The Little Stranger
3.0 Stars
6-30-2021
Betrayal! Sarah Waters and I have a deal: she writes slow, beautiful, lesbian romances, and I give her 4 and 5 star reviews. This book though? Zero lesbians. *Zero*.
Instead, I get an ultra-slow burn ghost story set in a British mansion. On the one hand, I like that Waters taps into a under-used vein of horror, that of home ownership and watching this enormously valuable asset crumble around you as it is continually assaulted by heat, cold, rain, snow, winds, accident, plant growth, leaks, mold, etc. etc. It is scary and nerve wrenching stuff. Things become doubly parlous when you are dealing with the famously shoddy and drafty British construction standards. Besides the plus of house-based horror, I also simply enjoy Water's writing. I think she's a charming writer, even when she is just meandering through scenes of people talking and carrying out their daily lives. She also has a real skill at painting people and environments with acuity, making rooms and architecture and gardens perfectly clear, and capturing the shifts in mood and conversation. At the best her characters feel concrete. Like there is no airiness or artifice to them, and Waters is just directly transmitting the lived experience of interacting with them.
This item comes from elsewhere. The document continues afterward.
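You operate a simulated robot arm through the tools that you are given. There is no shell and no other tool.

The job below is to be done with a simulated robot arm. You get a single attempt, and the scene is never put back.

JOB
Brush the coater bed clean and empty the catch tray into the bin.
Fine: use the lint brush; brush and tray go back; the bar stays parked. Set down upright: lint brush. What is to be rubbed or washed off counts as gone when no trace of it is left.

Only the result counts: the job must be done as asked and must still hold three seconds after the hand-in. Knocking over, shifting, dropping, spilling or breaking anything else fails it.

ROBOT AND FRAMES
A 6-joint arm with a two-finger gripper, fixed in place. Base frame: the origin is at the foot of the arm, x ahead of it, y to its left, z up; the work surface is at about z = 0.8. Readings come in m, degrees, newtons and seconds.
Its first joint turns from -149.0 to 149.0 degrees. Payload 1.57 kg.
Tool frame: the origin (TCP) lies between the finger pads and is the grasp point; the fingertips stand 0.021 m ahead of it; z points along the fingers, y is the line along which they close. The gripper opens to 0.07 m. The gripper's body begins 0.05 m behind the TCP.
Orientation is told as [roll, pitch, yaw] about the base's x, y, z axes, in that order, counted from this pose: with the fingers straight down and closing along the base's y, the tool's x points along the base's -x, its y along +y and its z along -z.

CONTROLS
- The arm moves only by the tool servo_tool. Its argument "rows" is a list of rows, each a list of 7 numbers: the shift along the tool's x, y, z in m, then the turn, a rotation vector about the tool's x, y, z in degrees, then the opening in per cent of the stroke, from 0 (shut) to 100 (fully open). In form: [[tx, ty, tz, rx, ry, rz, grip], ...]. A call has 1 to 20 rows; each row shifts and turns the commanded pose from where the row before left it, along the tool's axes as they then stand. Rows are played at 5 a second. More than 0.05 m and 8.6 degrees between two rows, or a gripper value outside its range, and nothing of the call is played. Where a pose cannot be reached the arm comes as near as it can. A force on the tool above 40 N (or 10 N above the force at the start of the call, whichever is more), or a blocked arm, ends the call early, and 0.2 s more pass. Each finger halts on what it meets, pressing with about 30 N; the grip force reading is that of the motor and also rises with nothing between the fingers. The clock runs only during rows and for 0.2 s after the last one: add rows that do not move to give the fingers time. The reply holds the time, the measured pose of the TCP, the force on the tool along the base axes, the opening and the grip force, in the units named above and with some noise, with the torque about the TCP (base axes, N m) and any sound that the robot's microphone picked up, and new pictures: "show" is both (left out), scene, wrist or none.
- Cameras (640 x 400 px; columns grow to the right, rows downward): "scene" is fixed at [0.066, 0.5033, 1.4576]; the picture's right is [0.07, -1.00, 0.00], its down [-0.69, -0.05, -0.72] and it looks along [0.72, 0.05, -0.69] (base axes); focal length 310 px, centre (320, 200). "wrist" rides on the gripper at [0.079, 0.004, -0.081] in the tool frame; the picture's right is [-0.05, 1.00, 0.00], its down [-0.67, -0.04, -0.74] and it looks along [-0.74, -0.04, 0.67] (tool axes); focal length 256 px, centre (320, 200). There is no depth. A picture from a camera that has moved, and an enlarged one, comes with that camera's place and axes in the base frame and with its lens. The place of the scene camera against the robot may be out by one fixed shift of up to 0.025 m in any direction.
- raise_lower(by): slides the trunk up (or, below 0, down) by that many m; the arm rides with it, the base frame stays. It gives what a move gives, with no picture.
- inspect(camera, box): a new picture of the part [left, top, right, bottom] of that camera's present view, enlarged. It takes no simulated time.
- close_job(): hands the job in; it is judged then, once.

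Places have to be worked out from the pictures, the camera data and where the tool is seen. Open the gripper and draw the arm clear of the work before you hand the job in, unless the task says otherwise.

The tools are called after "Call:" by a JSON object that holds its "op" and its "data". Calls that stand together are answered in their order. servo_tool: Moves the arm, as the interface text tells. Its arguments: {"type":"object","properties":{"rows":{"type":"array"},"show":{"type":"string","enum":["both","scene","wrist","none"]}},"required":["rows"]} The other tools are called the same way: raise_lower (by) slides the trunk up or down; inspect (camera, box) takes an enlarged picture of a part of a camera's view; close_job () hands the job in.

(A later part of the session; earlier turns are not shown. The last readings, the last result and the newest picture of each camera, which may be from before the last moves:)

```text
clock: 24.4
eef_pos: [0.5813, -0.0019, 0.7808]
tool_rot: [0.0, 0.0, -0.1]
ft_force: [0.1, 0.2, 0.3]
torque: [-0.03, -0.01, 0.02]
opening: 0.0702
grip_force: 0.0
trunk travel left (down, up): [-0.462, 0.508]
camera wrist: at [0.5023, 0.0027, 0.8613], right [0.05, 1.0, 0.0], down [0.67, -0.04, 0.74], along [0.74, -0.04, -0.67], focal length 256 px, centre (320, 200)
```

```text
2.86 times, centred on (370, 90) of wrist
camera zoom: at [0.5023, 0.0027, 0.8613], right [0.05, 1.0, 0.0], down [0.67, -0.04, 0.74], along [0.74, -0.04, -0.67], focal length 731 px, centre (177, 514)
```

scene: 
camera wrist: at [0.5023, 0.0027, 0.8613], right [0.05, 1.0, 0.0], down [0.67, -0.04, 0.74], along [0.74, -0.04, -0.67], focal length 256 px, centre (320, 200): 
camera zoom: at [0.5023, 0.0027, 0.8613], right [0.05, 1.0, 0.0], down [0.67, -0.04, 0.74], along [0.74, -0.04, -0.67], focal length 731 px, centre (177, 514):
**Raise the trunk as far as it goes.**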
On the other hand ... the book has structural problems in that her chosen sub-genre and plot simply do not fit the page count. 500 pages is too long of a run time for a relatively sedate ghost story. The massive page count saps any real tension or terror from the book. Things are not helped by the protagonist being the nicest of nice guys, and as he is the only PoV character, you spend the entire, long, novel in his head. The final dozen pages of the book do have an excellent pay off, and it does kind of make you want to read the entire novel again, but as with most Waters this desire is balanced against the largish length of the book.